Creating the Basic Speaker Components

The first goal is a big one, to create each of the thirteen panels required to construct the speaker. Refer to the diagram below for the dimensions of each of the panels. Notice that each panel has a label that may be referred to below.

 



Tip: Refer to the Top and Bottom panels to see final box dimensions.

1. Cut all panels to size. Mark each panel as noted in the cutout diagram (Top, Bottom, etc). Note that because we are building a speaker with sloping sides, not all of our cuts will be made with the saw blade set at 90 degrees. There is roughly a 5 degree angle at the top and bottom of each panel to account for the slope of the box. Because of this angle, the Front, Back, Left, and Right panels will have the shape of a rhombus if examined on edge. For the Top and Bottom panel, this 5 degree angle is canted in toward the center of the box think severely squashed mini-pyramids. The interior panels for the Isobaric Chamber can each be 90 degree cuts.

Tip: There are a number of ways to make these cuts. First you could use a table saw. This can be very accurate, but the largest panels can be awkward to handle on the saw. What worked well for me was to use a saw guide (available at many hardware stores) and a circular saw. The guide can be clamped to the panel being cut to provide a straight edge to guide the circular saw cut. Both methods use a 5 degree tilt in the saw blade (from 90 degrees) to achieve the correct angle.

Tip: Remember to account for the size of the saw blade when making the cuts

2. Find and mark the center lines (long and short orientation of each, and therefore the exact center of each panel) of the Right, Left, Top, and Isobaric Top panels.

3. Using the center line you just marked on the long access, find and mark the 1/3 and 2/3 points along this centerline to divide the panel in thirds.

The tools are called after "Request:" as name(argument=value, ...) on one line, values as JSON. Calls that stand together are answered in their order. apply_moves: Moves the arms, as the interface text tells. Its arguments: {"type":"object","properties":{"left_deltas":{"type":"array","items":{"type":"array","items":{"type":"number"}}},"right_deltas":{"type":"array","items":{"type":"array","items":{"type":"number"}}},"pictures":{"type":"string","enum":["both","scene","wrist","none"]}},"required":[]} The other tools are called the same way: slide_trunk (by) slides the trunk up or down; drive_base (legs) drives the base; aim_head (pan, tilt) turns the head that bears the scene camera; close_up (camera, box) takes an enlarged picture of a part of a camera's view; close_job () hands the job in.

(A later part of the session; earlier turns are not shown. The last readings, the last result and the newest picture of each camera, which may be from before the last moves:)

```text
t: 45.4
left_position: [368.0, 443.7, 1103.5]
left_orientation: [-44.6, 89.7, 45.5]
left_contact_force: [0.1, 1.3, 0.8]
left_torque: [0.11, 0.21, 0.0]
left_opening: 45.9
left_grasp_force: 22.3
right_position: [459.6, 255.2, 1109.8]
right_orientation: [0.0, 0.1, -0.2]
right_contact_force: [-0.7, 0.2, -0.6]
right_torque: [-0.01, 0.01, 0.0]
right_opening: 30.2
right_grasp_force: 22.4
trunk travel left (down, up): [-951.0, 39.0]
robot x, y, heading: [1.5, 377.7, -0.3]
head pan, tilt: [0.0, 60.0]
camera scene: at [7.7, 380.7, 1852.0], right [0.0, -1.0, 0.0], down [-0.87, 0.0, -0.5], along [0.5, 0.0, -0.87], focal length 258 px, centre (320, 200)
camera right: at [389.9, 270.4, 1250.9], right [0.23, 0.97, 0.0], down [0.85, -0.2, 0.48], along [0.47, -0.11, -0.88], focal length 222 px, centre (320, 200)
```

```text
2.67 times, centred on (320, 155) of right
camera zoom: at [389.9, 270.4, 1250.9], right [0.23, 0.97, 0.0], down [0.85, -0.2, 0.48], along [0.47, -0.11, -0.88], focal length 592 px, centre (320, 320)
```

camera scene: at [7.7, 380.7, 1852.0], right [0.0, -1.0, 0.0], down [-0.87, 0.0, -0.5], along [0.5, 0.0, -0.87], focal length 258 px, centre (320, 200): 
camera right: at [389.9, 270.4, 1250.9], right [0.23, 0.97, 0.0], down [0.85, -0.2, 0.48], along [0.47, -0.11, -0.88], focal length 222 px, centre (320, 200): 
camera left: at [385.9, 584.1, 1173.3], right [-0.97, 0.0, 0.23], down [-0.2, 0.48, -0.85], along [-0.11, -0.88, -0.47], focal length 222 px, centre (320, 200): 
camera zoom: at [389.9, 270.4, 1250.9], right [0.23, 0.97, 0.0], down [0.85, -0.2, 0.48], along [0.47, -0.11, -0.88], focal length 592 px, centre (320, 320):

4. Mark each panel to indicate the intended orientation of each panel. Mainly what will be the outside and inside of each individual panel. This is important since the panels have a correct orientation due to the angles required in the pyramid.

5. Cut the holes for the 12" drivers in the Isobaric Top Panel and the Front panel. In the Isobaric Top, the center of this hole is the 'x' you marked earlier in the center of the panel. The center of the hole in the Front panel is somewhat flexible. I tried to go as low as possible in the panel to maintain a low center of gravity (best to keep this beast on its feet!) while allowing clearance for the Isobaric Chamber. This turned out to be roughly 10" from the bottom or slightly under the panel third marked above.

Tip: Verify the dimensions of the hole before making any cuts. Use a tape measure or ideally the cutout template provided by manufacturer.

Tip: To cut all these holes in the box, I used a Jasper circle jig and a router. The circle jig is similar to the school compass (you know - you always had to get one for school but rarely used it for anything but a paper punch) that is designed to attach to the bottom plate of many routers to cut nice clean holes. You could also get the holes made using a hole saw, jig saw or something similar.

Tip: When using the Jasper circle jig, make sure that there is clearance under the router bit or you could potentially put a nice smile in your work bench not that it EVER happened to me (I deny that I have photos)!

6. Cut the holes in the Top panel for the two 2" ports. The centers of the cutouts for these ports are the Xs that were made at the 1/3 and 2/3 points along the centerline of the Top panel.

7. Cut the 1" holes in the center of the Left and Right panels marked out earlier for dowel cross bracing (these are holes through the panel).

Tip: Instead of a hole saw or circle jig, I used a 1-1/8" Irwin bit to make the holes the slight oversize helps account for the slope of the box - just remember to use plenty of glue when assembling to seal things up.